▶ WHAT YOU WILL DO
A. Provide the original wording of the article from "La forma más" as far as "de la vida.".
B. Extend the article, starting right after its last sentence.

:: ARTICLE ::

Jenny Silva y Consuelo Moreta (derecha) hace, aproximadamente, 30 años.
La forma más directa de enfrentarse a la muerte, de saberla real, es lidiar con la partida de los seres queridos. En los últimos meses, las noticias del fallecimiento de mi hermano Vicente y de dos colegas muy queridas -Jenny Silva y Lorena Ávila-, me hicieron reflexionar sobre la vulnerabilidad de la vida.
Hay distintas etapas: cuando eres
adolescente y tienes la agenda llena de los festejos cumpleañeros de tus
amigos; cuando eres joven y celebras los triunfos de tus allegados (grados,
viajes, nuevos empleos); cuando pasas a ser adulto asistes a bodas, ‘baby
showers’ (término moderno para dar la bienvenida a los nuevos integrantes de la
familia)… Cuando envejeces es momento plagado de repentinas despedidas.
A veces, cuando hablo con mis hijos empleo
una metáfora para explicarles este inexorable paso del tiempo. Ellos, con mucho
aplomo, se califican como “viejos”. Suelo decirles: “Ustedes nacieron cansados.

:::
:: DATASET SECTION ::

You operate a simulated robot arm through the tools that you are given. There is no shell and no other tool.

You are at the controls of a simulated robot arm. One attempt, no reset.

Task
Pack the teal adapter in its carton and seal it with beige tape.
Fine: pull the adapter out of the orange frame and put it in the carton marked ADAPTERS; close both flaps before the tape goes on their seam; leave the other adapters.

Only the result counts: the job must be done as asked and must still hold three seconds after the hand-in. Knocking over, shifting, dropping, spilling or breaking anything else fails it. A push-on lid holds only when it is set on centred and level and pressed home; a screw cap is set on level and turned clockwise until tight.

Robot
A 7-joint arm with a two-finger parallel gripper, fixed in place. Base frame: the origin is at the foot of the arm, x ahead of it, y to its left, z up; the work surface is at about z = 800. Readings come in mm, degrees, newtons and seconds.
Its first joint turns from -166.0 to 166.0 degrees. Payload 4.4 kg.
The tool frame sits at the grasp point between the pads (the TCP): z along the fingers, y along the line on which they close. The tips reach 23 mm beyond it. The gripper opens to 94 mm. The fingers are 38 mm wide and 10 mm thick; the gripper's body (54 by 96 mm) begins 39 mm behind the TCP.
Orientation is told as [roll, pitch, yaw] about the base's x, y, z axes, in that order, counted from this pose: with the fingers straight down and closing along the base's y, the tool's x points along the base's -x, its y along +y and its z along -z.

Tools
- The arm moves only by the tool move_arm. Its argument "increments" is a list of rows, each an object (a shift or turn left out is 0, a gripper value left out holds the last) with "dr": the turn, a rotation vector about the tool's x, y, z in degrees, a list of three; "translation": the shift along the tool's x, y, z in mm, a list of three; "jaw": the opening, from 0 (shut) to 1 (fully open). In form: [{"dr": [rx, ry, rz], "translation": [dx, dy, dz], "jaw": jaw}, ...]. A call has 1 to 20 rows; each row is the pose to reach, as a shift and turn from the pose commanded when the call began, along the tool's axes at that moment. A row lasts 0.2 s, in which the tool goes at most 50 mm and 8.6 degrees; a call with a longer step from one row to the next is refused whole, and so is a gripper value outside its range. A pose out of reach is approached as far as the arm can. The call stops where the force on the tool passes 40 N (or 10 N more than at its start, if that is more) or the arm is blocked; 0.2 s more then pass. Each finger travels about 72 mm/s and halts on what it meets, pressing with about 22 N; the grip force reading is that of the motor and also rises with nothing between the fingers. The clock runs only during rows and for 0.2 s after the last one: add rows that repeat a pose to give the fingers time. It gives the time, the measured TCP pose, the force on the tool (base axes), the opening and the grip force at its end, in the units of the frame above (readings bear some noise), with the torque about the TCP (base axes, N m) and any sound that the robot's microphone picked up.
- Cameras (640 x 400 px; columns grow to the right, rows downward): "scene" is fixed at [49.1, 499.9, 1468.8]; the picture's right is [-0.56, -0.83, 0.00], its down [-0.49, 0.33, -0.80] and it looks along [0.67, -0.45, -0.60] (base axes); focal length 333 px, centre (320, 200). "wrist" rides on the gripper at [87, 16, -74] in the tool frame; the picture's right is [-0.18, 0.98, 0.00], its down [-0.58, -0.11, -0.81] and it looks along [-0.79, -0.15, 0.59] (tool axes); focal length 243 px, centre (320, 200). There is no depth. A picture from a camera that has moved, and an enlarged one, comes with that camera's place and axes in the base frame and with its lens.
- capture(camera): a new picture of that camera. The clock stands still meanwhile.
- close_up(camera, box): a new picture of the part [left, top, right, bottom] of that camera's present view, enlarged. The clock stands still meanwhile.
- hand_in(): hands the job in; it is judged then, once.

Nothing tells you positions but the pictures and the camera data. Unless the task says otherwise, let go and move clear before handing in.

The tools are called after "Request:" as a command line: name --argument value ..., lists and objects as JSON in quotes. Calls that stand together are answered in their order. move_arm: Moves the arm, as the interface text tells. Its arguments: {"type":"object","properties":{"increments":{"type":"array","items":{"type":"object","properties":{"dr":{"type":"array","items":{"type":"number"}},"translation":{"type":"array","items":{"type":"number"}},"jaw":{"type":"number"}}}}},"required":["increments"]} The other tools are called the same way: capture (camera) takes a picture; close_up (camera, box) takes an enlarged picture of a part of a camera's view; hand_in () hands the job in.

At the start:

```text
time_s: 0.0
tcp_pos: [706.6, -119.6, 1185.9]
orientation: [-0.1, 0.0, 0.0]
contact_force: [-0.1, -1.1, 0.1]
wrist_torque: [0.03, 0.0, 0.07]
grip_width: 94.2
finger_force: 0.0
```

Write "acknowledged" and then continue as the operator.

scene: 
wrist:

:::

▶ SOLVED TASKS
A.
La forma más directa de enfrentarse a la muerte, de saberla real, es lidiar con la partida de los seres queridos. En los últimos meses, las noticias del fallecimiento de mi hermano Vicente y de dos colegas muy queridas -Jenny Silva y Lorena Ávila-, me hicieron reflexionar sobre la vulnerabilidad de la vida.

B.
Apenas están comenzando el día”. Se ríen con desparpajo, aunque entienden el
sentido de equiparar la vida entera con un reloj en que las manecillas
representan el paso de los años y te van ubicando en distintos momentos.
En mi caso, siento que estoy atravesando el
ocaso. Si bien existen frutos de todo lo sembrado, es inevitable sentir un
profundo dolor cuando los amigos se van. Lo decía Alberto Cortez: “Cuando un
amigo se va// se queda un árbol caído// que ya no vuelve a brotar//porque el
viento lo ha vencido.// Cuando un amigo se va //queda un espacio vacío //que no
lo puede llenar// la llegada de otro amigo”.
Nada remplaza ese hueco en el que, apenas,
quedan los resquicios del recuerdo, de momentos compartidos, de las últimas
coincidencias y abrazos. Estos adioses sorpresivos nos llevan a querer con más
intensidad y a desear reencuentros lejos del mundanal ruido…
Jenny Silva.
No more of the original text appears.